--- Start GIVEN DATA ---
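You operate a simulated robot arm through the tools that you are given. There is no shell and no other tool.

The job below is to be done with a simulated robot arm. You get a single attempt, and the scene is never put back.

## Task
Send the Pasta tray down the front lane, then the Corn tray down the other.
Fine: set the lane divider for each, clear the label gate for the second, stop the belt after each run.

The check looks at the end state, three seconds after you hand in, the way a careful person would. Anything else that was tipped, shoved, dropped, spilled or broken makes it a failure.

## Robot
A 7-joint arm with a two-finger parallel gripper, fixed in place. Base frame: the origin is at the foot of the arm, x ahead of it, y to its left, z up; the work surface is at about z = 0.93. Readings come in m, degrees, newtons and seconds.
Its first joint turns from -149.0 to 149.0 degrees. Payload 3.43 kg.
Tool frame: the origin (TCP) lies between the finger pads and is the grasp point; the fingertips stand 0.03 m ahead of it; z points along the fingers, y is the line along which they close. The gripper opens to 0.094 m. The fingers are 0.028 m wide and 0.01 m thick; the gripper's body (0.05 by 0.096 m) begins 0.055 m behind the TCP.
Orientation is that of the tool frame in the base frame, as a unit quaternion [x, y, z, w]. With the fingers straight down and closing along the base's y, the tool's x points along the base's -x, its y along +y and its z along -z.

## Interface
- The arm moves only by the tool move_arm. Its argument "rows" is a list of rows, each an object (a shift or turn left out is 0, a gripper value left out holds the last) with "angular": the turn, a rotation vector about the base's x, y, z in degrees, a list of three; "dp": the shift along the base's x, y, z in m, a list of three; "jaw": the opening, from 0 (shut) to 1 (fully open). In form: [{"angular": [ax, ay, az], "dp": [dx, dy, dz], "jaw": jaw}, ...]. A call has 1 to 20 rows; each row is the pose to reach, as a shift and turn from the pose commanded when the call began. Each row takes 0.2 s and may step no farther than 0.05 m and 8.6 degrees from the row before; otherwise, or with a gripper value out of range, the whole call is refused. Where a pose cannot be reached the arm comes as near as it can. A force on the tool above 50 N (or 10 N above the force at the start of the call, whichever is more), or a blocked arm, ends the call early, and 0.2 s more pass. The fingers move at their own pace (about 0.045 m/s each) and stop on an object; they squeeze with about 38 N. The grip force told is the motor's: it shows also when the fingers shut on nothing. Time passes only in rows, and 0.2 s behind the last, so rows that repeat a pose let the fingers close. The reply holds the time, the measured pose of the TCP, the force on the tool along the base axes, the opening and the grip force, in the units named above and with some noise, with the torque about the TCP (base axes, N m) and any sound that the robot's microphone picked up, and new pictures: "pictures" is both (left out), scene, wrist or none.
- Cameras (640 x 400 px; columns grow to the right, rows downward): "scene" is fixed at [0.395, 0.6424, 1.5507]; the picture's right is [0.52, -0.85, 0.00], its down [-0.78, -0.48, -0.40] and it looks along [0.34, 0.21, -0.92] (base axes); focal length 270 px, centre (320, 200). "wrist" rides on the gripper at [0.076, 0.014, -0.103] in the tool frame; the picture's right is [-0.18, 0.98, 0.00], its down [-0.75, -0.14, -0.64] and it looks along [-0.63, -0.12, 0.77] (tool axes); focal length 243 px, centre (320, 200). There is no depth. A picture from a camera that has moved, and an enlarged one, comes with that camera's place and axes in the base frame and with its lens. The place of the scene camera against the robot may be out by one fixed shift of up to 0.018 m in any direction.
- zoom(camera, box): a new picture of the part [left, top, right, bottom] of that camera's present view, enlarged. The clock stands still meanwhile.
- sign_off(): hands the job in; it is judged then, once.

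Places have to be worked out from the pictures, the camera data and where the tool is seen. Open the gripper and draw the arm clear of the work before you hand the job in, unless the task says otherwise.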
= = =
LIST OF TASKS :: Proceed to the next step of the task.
--- End GIVEN DATA ---
--- Start DOCUMENT SEGMENT ---
Trotzdem schafft es die ÖVP nicht, Personalentscheidungen aus den Schlagzeilen zu halten. Zurzeit sind es insbesondere drei Fälle, die für Aufsehen sorgen.

SKB

Da wäre einmal die Schloß Schönbrunn Kultur- und Betriebsgesellschaft (SKB), die gerade nach einem Chef oder einer Chefin sucht. Im April war die Ausschreibungsfrist dafür um zwei Wochen verlängert worden; beste Chancen auf eine Wiederbestellung soll der aktuelle Geschäftsführer Klaus Panholzer haben. Das wäre eigentlich unspektakulär, hätte sich nicht mit Petra Stolba, der ehemaligen Chefin der Österreich-Werbung, ein Kapazunder beworben. Doch Stolba soll es nicht einmal ins Hearing geschafft haben. "Ich habe mich mit einem innovativen Konzept beworben. In den Gesprächen mit der Headhunterin (Amrop Jenewein) hat sich jedoch herausgestellt, dass das derzeit nicht präferiert wird, daher habe ich meine Bewerbung zurückgezogen", sagte sie dem Kurier.
--- End DOCUMENT SEGMENT ---
LIST OF TASKS ::
a) Repeat the span of the document segment whose first words are "Da wäre einmal" and whose last words are "sie dem Kurier.".
b) Write the lines again exactly, beginning at the line that has "Send the Pasta" and stopping after the line that has "Tool frame: the"; include no other lines. Return a JSON list in which every string is one line; blank lines are skipped.

FINAL ANSWERS ::
a)
Da wäre einmal die Schloß Schönbrunn Kultur- und Betriebsgesellschaft (SKB), die gerade nach einem Chef oder einer Chefin sucht. Im April war die Ausschreibungsfrist dafür um zwei Wochen verlängert worden; beste Chancen auf eine Wiederbestellung soll der aktuelle Geschäftsführer Klaus Panholzer haben. Das wäre eigentlich unspektakulär, hätte sich nicht mit Petra Stolba, der ehemaligen Chefin der Österreich-Werbung, ein Kapazunder beworben. Doch Stolba soll es nicht einmal ins Hearing geschafft haben. "Ich habe mich mit einem innovativen Konzept beworben. In den Gesprächen mit der Headhunterin (Amrop Jenewein) hat sich jedoch herausgestellt, dass das derzeit nicht präferiert wird, daher habe ich meine Bewerbung zurückgezogen", sagte sie dem Kurier.

b)
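[
  "Send the Pasta tray down the front lane, then the Corn tray down the other.",
  "Fine: set the lane divider for each, clear the label gate for the second, stop the belt after each run.",
  "The check looks at the end state, three seconds after you hand in, the way a careful person would. Anything else that was tipped, shoved, dropped, spilled or broken makes it a failure.",
  "## Robot",
  "A 7-joint arm with a two-finger parallel gripper, fixed in place. Base frame: the origin is at the foot of the arm, x ahead of it, y to its left, z up; the work surface is at about z = 0.93. Readings come in m, degrees, newtons and seconds.",
  "Its first joint turns from -149.0 to 149.0 degrees. Payload 3.43 kg.",
  "Tool frame: the origin (TCP) lies between the finger pads and is the grasp point; the fingertips stand 0.03 m ahead of it; z points along the fingers, y is the line along which they close. The gripper opens to 0.094 m. The fingers are 0.028 m wide and 0.01 m thick; the gripper's body (0.05 by 0.096 m) begins 0.055 m behind the TCP."
]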